--- What needs to be done ---
Return the whole listing, line for line, without the pictures in it.

──────── Recorded information

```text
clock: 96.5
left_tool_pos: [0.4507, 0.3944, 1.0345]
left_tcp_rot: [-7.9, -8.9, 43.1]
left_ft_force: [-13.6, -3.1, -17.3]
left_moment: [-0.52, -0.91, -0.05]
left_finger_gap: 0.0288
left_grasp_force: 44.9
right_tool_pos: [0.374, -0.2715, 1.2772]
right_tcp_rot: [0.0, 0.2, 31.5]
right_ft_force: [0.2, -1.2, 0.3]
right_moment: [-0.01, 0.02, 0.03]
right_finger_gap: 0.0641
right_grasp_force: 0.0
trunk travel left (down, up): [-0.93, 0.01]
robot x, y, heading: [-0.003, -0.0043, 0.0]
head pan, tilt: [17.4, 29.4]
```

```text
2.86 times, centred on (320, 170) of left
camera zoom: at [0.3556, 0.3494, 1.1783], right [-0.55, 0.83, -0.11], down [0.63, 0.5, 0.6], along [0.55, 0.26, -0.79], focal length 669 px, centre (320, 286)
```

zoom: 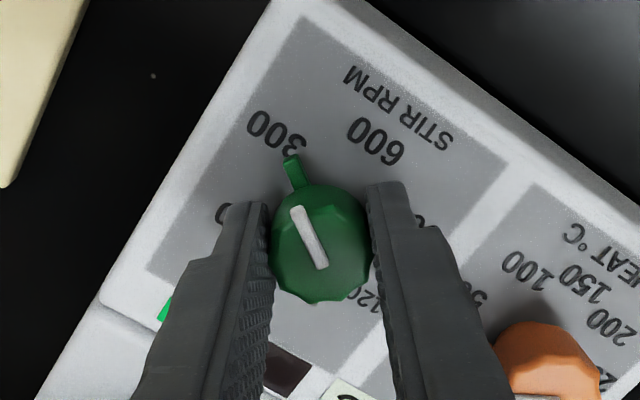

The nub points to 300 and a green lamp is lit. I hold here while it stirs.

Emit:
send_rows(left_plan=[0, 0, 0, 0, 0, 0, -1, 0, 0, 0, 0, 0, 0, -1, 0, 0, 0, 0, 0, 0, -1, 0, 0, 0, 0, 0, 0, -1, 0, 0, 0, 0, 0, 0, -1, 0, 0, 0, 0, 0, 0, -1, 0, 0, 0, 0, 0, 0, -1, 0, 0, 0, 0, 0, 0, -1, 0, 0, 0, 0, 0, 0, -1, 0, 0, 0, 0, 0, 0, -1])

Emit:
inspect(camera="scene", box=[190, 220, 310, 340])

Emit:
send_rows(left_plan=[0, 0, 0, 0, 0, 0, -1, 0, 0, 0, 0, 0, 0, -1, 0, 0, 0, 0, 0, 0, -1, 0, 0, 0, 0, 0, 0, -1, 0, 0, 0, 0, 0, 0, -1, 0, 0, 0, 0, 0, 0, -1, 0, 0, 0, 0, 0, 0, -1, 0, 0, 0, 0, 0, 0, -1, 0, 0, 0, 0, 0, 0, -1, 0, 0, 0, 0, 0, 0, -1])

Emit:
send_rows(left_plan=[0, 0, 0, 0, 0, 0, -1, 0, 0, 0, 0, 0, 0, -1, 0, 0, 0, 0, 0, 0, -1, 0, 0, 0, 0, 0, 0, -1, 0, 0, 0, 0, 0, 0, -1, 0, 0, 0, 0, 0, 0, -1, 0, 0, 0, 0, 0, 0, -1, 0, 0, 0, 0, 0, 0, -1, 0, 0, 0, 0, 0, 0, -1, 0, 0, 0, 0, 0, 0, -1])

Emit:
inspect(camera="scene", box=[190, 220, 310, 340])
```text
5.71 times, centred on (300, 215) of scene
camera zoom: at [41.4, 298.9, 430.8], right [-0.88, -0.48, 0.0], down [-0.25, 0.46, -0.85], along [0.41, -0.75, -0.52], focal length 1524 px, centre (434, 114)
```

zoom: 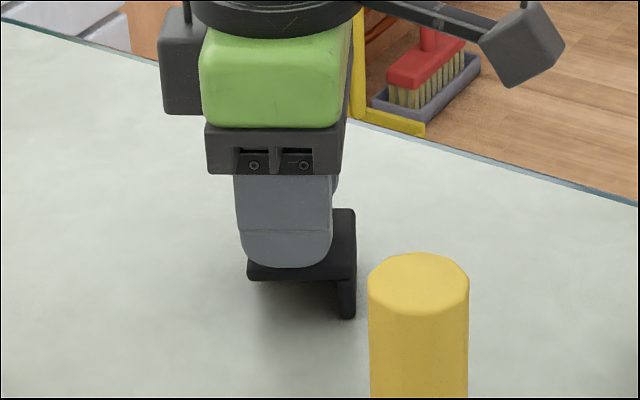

────────────────

--- Exercise result ---
```text
clock: 96.5
left_tool_pos: [0.4507, 0.3944, 1.0345]
left_tcp_rot: [-7.9, -8.9, 43.1]
left_ft_force: [-13.6, -3.1, -17.3]
left_moment: [-0.52, -0.91, -0.05]
left_finger_gap: 0.0288
left_grasp_force: 44.9
right_tool_pos: [0.374, -0.2715, 1.2772]
right_tcp_rot: [0.0, 0.2, 31.5]
right_ft_force: [0.2, -1.2, 0.3]
right_moment: [-0.01, 0.02, 0.03]
right_finger_gap: 0.0641
right_grasp_force: 0.0
trunk travel left (down, up): [-0.93, 0.01]
robot x, y, heading: [-0.003, -0.0043, 0.0]
head pan, tilt: [17.4, 29.4]
```

```text
2.86 times, centred on (320, 170) of left
camera zoom: at [0.3556, 0.3494, 1.1783], right [-0.55, 0.83, -0.11], down [0.63, 0.5, 0.6], along [0.55, 0.26, -0.79], focal length 669 px, centre (320, 286)
```

zoom: 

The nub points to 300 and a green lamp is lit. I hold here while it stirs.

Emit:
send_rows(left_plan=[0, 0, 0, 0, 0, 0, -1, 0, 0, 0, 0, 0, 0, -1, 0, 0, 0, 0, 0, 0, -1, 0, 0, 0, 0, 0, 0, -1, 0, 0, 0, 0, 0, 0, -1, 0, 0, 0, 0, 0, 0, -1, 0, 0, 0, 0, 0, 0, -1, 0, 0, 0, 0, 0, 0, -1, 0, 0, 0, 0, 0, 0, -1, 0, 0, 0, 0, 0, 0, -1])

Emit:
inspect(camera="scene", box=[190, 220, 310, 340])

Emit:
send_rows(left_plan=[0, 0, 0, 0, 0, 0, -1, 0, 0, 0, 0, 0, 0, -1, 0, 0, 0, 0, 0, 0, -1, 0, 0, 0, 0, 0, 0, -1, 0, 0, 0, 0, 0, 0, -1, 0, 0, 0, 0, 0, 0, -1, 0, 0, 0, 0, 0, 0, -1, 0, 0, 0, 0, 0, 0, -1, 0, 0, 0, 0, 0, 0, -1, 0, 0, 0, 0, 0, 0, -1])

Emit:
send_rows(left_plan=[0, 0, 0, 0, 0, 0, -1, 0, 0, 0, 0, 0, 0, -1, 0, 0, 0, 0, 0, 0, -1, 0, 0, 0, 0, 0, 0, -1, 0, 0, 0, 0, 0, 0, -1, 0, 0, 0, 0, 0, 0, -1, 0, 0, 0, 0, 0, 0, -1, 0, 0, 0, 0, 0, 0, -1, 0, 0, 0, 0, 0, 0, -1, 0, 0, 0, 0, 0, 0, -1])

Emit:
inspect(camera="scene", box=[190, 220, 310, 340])
```text
5.71 times, centred on (300, 215) of scene
camera zoom: at [41.4, 298.9, 430.8], right [-0.88, -0.48, 0.0], down [-0.25, 0.46, -0.85], along [0.41, -0.75, -0.52], focal length 1524 px, centre (434, 114)
```

zoom: 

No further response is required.